Review of Alison Moore’s Novel – Missing

Alison Moore: Missing, Salt Publishing 2018

missing

I am a huge fan of Alison Moore’s writing but I have been knocked out by the sheer brilliance of her latest book, Missing.  The wonderful sparse use of language, everyday language to build a sense of place, character, unease, is nothing short of wonderful.  Her interest in signs, the words that we encounter everyday are rendered weird and stifling, it makes you question their meaning and the intention behind their use.
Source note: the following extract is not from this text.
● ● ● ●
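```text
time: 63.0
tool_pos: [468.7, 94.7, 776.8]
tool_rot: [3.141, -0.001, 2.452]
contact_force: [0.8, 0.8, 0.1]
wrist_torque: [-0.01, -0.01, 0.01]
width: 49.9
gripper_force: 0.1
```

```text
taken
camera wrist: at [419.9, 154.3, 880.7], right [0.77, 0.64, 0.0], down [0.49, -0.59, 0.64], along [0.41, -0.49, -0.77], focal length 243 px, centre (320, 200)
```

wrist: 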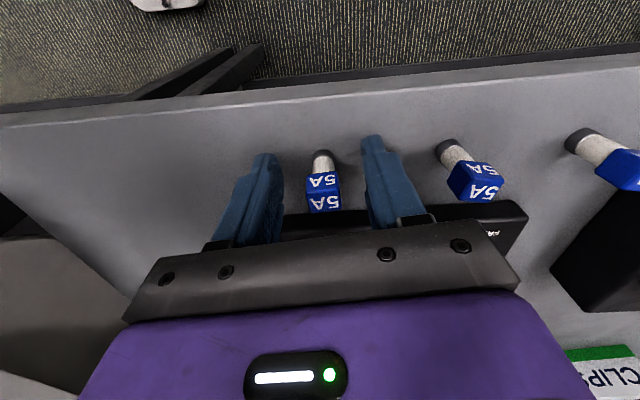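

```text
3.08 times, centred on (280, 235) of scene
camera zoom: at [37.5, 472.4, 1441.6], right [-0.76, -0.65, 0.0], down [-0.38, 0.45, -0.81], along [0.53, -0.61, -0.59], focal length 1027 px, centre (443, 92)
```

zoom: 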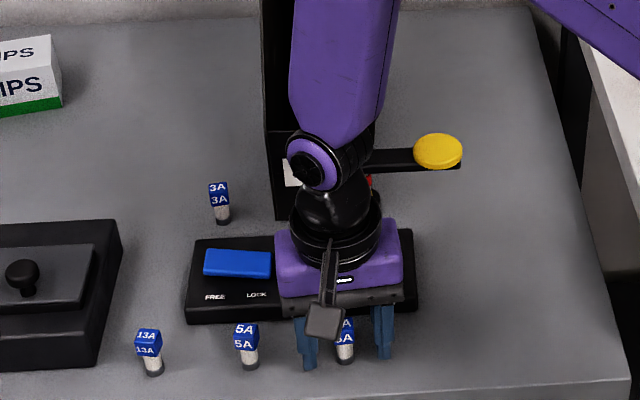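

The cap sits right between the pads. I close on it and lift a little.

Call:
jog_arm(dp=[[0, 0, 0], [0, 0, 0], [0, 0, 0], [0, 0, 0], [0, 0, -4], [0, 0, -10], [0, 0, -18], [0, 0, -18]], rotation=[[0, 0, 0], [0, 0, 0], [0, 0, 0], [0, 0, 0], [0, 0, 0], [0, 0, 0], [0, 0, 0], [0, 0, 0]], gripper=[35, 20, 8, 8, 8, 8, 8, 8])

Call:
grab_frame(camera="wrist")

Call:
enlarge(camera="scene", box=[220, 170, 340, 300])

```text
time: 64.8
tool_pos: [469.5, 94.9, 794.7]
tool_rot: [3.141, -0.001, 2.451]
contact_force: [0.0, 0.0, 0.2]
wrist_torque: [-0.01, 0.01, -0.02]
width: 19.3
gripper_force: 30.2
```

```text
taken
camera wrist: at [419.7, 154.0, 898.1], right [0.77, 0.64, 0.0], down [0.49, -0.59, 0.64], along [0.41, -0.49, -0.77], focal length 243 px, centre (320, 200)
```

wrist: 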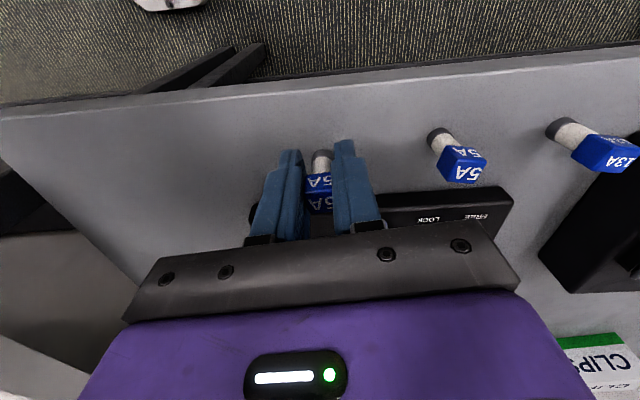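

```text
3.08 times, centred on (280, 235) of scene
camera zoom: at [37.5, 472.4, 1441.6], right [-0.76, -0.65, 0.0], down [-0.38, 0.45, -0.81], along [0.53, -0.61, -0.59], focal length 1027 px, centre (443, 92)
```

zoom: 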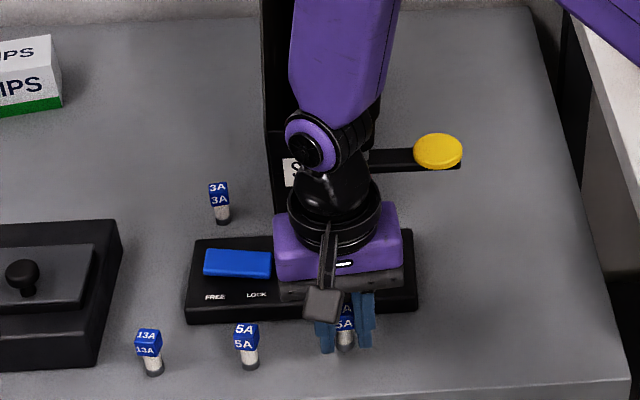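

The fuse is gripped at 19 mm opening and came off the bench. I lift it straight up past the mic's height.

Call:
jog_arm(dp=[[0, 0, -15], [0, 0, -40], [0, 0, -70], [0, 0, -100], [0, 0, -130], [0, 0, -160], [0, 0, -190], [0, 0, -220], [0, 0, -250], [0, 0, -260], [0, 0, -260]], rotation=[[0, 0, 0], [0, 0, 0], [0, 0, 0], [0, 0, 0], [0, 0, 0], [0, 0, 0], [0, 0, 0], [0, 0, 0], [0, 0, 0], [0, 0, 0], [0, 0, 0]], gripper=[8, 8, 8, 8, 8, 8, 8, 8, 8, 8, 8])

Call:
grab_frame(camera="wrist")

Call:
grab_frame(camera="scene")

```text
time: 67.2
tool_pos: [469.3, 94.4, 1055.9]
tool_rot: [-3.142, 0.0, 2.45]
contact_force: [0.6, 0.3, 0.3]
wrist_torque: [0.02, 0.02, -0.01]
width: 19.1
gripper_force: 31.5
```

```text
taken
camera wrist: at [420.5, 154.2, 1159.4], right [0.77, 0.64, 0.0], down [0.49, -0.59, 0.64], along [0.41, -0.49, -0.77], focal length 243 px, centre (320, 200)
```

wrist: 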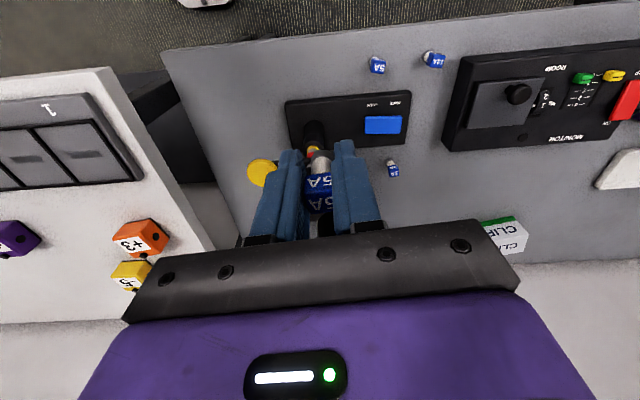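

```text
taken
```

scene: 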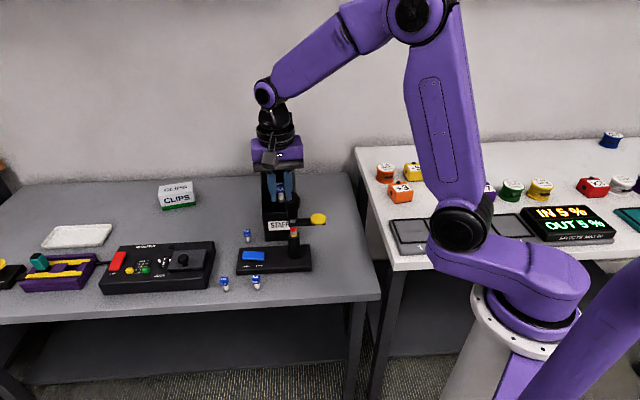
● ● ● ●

In that use of words she is the new Ali Smith, in the sense of the uncanny, she is the new Hilary Mantel, think Beyond Black, (yes Missing is as disturbing as that!) but in a quiet understated way, the way that gets beneath your skin, that leaves you wondering whether your own creaks are something more.. something sinister, not just projections.

The book moves from Hawick in Scotland, to Carlisle, and the Cambridgeshire fens, all marginal places all teetering on the edge of otherness, all strange and not fully formed but in Moore’s hands wordscapes, splaces (my invented words) where one might have been but know are best avoided.  The central character traverses these places carrying a burden, but also strangely oblivious to some of its ramifications especially for others.

I don’t want to write one of those irritating reviews which is nothing more than a precis of a story, because I hate being told too much or everything about a book/film/play.  Besides which I think that that kind of review is lazy, anyone can precis.  What I want is to whet your appetite to go a buy this book and read it for yourself.